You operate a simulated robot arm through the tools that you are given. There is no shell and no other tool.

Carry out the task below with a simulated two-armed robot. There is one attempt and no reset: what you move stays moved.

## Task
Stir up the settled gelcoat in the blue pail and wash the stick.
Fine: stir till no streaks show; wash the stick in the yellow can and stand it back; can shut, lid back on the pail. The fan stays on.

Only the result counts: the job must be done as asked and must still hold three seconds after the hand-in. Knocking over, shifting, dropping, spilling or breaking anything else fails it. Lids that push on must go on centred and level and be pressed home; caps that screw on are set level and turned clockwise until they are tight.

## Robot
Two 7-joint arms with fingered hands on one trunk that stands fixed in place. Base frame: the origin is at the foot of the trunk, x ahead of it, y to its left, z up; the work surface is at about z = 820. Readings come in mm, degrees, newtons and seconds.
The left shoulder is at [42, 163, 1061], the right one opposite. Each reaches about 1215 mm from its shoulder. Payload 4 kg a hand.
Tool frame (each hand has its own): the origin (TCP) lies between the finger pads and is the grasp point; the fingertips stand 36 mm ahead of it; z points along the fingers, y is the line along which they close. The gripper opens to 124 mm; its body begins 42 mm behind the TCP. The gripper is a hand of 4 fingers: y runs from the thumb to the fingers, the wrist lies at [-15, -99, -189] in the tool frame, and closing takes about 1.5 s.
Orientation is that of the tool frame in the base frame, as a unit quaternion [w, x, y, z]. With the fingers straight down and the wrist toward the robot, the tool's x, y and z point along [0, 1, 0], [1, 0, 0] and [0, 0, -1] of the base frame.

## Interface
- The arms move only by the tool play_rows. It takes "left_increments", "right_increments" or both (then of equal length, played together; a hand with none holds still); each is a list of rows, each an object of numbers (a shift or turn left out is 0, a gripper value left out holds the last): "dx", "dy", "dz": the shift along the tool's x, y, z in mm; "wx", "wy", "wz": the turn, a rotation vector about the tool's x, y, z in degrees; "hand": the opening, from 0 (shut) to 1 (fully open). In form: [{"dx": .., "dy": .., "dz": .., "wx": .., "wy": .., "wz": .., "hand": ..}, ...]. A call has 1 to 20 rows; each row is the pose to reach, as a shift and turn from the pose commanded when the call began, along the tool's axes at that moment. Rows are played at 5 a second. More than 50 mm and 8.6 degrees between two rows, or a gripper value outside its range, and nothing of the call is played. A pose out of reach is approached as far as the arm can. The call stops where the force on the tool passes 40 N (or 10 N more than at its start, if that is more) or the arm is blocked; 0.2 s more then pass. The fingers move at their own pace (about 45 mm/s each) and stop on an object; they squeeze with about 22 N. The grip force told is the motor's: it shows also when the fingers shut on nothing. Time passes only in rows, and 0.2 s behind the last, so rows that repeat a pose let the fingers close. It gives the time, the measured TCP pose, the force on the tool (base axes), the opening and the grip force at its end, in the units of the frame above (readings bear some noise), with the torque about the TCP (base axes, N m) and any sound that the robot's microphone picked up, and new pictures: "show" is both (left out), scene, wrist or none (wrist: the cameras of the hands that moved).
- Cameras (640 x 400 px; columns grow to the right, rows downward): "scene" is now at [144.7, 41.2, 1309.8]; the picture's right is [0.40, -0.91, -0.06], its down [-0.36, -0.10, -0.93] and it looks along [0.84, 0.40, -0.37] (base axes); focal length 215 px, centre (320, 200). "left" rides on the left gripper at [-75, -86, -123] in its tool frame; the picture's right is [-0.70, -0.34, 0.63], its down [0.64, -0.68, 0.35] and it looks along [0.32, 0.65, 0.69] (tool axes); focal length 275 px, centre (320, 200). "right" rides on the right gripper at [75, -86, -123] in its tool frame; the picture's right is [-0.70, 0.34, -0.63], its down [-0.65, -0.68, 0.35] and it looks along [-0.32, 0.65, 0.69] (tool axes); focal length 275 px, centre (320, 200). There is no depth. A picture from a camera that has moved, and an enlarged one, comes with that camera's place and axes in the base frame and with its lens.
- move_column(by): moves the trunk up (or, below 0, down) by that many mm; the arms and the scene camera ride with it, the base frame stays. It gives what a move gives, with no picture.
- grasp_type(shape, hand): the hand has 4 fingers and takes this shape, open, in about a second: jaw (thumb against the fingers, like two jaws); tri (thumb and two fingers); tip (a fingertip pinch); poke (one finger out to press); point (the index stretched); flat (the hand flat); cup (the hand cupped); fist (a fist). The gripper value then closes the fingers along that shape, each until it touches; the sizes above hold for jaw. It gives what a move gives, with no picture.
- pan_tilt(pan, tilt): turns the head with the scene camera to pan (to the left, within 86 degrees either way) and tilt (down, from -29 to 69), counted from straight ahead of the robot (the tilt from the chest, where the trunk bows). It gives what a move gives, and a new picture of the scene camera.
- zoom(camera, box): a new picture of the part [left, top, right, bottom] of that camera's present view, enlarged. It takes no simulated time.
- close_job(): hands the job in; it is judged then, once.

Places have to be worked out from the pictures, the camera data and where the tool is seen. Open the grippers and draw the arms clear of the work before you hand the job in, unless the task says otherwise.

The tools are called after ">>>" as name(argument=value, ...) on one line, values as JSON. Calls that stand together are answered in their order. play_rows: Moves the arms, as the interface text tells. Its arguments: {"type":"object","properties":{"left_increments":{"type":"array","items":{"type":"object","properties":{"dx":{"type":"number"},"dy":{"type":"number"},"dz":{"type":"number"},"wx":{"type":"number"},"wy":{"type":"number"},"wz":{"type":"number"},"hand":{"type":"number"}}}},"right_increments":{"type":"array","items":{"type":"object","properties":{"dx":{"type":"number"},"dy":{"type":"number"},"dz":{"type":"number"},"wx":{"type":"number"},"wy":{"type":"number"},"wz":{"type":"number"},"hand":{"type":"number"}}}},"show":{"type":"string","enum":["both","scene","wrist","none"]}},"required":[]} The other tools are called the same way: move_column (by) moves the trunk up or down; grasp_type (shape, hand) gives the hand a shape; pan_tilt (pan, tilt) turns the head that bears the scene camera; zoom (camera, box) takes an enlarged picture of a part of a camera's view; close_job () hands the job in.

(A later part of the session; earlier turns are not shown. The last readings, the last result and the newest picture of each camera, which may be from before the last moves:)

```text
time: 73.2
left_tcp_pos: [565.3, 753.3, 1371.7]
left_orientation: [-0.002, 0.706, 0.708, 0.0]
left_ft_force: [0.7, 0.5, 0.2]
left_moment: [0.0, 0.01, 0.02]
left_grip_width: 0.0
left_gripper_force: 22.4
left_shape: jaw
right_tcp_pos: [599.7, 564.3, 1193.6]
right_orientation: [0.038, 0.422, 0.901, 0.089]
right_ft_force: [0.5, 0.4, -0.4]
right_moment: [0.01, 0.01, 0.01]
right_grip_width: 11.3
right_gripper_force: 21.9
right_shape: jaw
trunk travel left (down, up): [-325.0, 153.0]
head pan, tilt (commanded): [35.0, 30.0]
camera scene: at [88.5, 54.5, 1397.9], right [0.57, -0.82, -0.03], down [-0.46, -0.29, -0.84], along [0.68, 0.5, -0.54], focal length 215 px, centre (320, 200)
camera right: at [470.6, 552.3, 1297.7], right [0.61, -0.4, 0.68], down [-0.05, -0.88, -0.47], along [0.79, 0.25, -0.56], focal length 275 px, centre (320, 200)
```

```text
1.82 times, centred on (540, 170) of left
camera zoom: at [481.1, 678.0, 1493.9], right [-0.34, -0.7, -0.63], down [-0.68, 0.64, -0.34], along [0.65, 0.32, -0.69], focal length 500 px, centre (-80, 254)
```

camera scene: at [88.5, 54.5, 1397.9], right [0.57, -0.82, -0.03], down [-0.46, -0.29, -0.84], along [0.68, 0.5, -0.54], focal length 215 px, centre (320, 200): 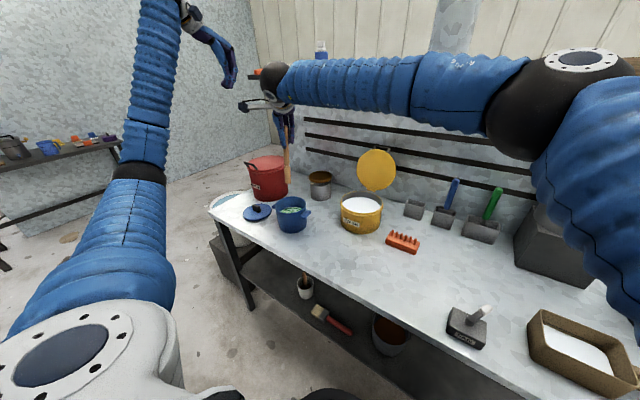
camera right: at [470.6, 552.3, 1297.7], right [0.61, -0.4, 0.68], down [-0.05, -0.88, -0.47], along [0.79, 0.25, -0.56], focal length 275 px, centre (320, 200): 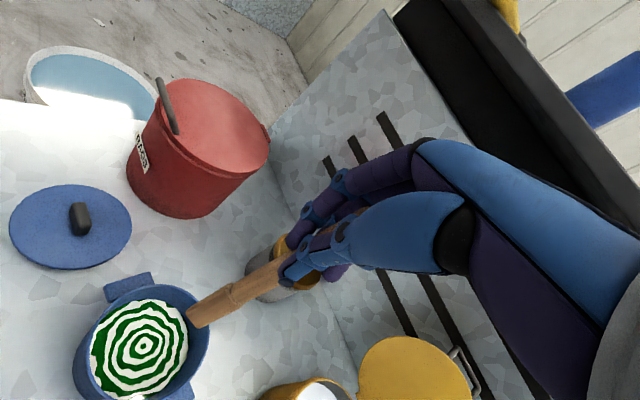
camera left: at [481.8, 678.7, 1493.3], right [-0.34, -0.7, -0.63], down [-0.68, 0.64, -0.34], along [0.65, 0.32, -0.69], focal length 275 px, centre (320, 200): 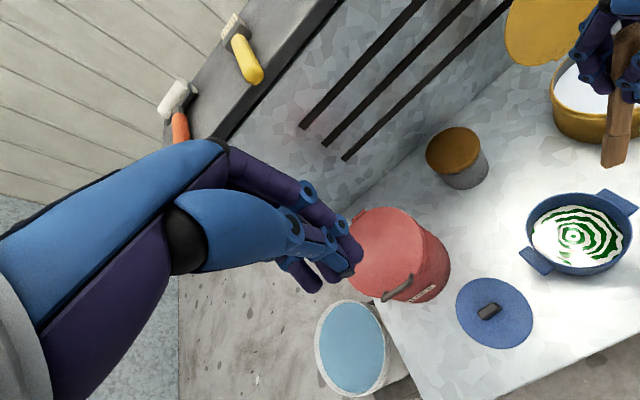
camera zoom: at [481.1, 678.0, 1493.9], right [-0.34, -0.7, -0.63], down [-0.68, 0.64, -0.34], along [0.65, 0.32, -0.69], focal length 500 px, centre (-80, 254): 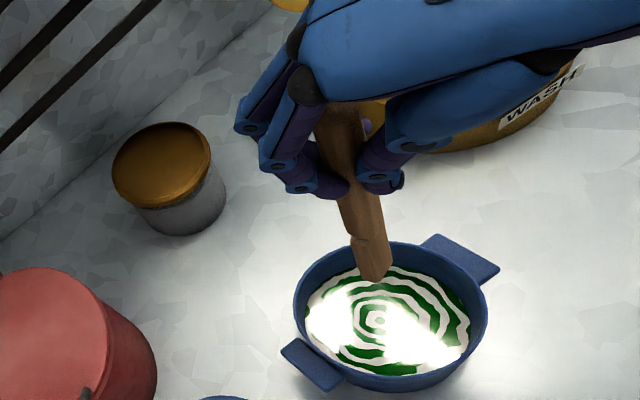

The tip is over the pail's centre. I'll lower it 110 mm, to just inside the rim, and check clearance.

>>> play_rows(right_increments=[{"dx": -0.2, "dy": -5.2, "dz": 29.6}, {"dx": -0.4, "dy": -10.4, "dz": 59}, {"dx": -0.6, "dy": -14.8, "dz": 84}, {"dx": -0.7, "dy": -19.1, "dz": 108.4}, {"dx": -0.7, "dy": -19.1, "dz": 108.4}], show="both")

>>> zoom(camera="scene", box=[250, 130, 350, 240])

The request:
Give back exactly the stretch that opens on the line with "- close_job(): hands" and closes on the line with "Places have to".

Output below:
- close_job(): hands the job in; it is judged then, once.

Places have to be worked out from the pictures, the camera data and where the tool is seen. Open the grippers and draw the arms clear of the work before you hand the job in, unless the task says otherwise.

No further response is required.